■ **Directive**: Copy out all of the material exactly as presented.

■ **Stored data**:
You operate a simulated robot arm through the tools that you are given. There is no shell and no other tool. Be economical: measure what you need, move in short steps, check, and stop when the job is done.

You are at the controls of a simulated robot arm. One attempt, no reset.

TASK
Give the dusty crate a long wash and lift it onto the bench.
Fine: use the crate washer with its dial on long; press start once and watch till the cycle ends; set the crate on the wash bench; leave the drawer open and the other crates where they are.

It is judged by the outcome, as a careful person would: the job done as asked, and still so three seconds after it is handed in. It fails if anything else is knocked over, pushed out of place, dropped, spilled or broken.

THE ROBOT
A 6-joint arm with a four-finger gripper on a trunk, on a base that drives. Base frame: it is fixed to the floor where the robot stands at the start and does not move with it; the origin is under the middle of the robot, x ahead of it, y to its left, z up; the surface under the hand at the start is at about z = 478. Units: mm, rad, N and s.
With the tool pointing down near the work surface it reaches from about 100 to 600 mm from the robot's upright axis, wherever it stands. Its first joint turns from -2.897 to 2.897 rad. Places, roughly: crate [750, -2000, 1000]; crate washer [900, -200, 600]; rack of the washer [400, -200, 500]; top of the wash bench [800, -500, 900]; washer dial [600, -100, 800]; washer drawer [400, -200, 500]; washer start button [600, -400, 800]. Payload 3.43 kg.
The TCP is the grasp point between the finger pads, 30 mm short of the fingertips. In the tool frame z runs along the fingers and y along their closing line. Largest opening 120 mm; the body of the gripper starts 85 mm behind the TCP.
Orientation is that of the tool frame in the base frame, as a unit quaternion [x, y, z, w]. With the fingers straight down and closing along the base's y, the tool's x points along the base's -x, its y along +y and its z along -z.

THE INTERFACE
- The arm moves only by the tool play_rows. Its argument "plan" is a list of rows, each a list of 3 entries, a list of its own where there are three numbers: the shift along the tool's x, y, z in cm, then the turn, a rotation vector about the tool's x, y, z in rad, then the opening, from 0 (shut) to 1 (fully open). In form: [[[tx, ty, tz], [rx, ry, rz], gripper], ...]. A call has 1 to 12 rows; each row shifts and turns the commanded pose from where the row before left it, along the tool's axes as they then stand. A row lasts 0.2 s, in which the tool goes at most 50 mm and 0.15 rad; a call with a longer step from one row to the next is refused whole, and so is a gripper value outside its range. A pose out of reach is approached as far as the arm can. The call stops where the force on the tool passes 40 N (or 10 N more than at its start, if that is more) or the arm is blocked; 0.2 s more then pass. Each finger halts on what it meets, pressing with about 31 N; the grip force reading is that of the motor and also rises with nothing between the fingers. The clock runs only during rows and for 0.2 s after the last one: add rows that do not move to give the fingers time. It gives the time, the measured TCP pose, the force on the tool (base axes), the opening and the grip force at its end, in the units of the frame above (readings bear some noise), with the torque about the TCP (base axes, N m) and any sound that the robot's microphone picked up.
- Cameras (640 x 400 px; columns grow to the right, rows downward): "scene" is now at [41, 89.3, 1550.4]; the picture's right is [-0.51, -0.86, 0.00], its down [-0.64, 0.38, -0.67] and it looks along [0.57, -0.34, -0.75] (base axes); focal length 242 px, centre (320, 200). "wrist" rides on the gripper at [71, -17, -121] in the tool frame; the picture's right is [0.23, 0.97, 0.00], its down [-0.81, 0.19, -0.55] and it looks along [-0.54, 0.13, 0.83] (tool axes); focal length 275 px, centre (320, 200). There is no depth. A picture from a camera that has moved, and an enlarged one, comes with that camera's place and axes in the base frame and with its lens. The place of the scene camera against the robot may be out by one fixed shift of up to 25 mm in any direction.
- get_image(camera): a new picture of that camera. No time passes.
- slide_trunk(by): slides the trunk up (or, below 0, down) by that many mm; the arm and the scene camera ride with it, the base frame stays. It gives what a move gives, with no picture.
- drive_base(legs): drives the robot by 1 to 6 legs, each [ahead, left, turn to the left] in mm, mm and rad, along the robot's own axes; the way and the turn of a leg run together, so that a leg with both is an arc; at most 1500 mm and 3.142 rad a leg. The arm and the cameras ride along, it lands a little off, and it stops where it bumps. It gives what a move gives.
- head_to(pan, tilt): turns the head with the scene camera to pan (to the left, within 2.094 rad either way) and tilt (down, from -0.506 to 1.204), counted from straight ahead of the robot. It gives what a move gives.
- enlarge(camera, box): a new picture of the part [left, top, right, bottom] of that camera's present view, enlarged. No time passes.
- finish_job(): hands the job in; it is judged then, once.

■ **Exercise solution**:
You operate a simulated robot arm through the tools that you are given. There is no shell and no other tool. Be economical: measure what you need, move in short steps, check, and stop when the job is done.

You are at the controls of a simulated robot arm. One attempt, no reset.

TASK
Give the dusty crate a long wash and lift it onto the bench.
Fine: use the crate washer with its dial on long; press start once and watch till the cycle ends; set the crate on the wash bench; leave the drawer open and the other crates where they are.

It is judged by the outcome, as a careful person would: the job done as asked, and still so three seconds after it is handed in. It fails if anything else is knocked over, pushed out of place, dropped, spilled or broken.

THE ROBOT
A 6-joint arm with a four-finger gripper on a trunk, on a base that drives. Base frame: it is fixed to the floor where the robot stands at the start and does not move with it; the origin is under the middle of the robot, x ahead of it, y to its left, z up; the surface under the hand at the start is at about z = 478. Units: mm, rad, N and s.
With the tool pointing down near the work surface it reaches from about 100 to 600 mm from the robot's upright axis, wherever it stands. Its first joint turns from -2.897 to 2.897 rad. Places, roughly: crate [750, -2000, 1000]; crate washer [900, -200, 600]; rack of the washer [400, -200, 500]; top of the wash bench [800, -500, 900]; washer dial [600, -100, 800]; washer drawer [400, -200, 500]; washer start button [600, -400, 800]. Payload 3.43 kg.
The TCP is the grasp point between the finger pads, 30 mm short of the fingertips. In the tool frame z runs along the fingers and y along their closing line. Largest opening 120 mm; the body of the gripper starts 85 mm behind the TCP.
Orientation is that of the tool frame in the base frame, as a unit quaternion [x, y, z, w]. With the fingers straight down and closing along the base's y, the tool's x points along the base's -x, its y along +y and its z along -z.

THE INTERFACE
- The arm moves only by the tool play_rows. Its argument "plan" is a list of rows, each a list of 3 entries, a list of its own where there are three numbers: the shift along the tool's x, y, z in cm, then the turn, a rotation vector about the tool's x, y, z in rad, then the opening, from 0 (shut) to 1 (fully open). In form: [[[tx, ty, tz], [rx, ry, rz], gripper], ...]. A call has 1 to 12 rows; each row shifts and turns the commanded pose from where the row before left it, along the tool's axes as they then stand. A row lasts 0.2 s, in which the tool goes at most 50 mm and 0.15 rad; a call with a longer step from one row to the next is refused whole, and so is a gripper value outside its range. A pose out of reach is approached as far as the arm can. The call stops where the force on the tool passes 40 N (or 10 N more than at its start, if that is more) or the arm is blocked; 0.2 s more then pass. Each finger halts on what it meets, pressing with about 31 N; the grip force reading is that of the motor and also rises with nothing between the fingers. The clock runs only during rows and for 0.2 s after the last one: add rows that do not move to give the fingers time. It gives the time, the measured TCP pose, the force on the tool (base axes), the opening and the grip force at its end, in the units of the frame above (readings bear some noise), with the torque about the TCP (base axes, N m) and any sound that the robot's microphone picked up.
- Cameras (640 x 400 px; columns grow to the right, rows downward): "scene" is now at [41, 89.3, 1550.4]; the picture's right is [-0.51, -0.86, 0.00], its down [-0.64, 0.38, -0.67] and it looks along [0.57, -0.34, -0.75] (base axes); focal length 242 px, centre (320, 200). "wrist" rides on the gripper at [71, -17, -121] in the tool frame; the picture's right is [0.23, 0.97, 0.00], its down [-0.81, 0.19, -0.55] and it looks along [-0.54, 0.13, 0.83] (tool axes); focal length 275 px, centre (320, 200). There is no depth. A picture from a camera that has moved, and an enlarged one, comes with that camera's place and axes in the base frame and with its lens. The place of the scene camera against the robot may be out by one fixed shift of up to 25 mm in any direction.
- get_image(camera): a new picture of that camera. No time passes.
- slide_trunk(by): slides the trunk up (or, below 0, down) by that many mm; the arm and the scene camera ride with it, the base frame stays. It gives what a move gives, with no picture.
- drive_base(legs): drives the robot by 1 to 6 legs, each [ahead, left, turn to the left] in mm, mm and rad, along the robot's own axes; the way and the turn of a leg run together, so that a leg with both is an arc; at most 1500 mm and 3.142 rad a leg. The arm and the cameras ride along, it lands a little off, and it stops where it bumps. It gives what a move gives.
- head_to(pan, tilt): turns the head with the scene camera to pan (to the left, within 2.094 rad either way) and tilt (down, from -0.506 to 1.204), counted from straight ahead of the robot. It gives what a move gives.
- enlarge(camera, box): a new picture of the part [left, top, right, bottom] of that camera's present view, enlarged. No time passes.
- finish_job(): hands the job in; it is judged then, once.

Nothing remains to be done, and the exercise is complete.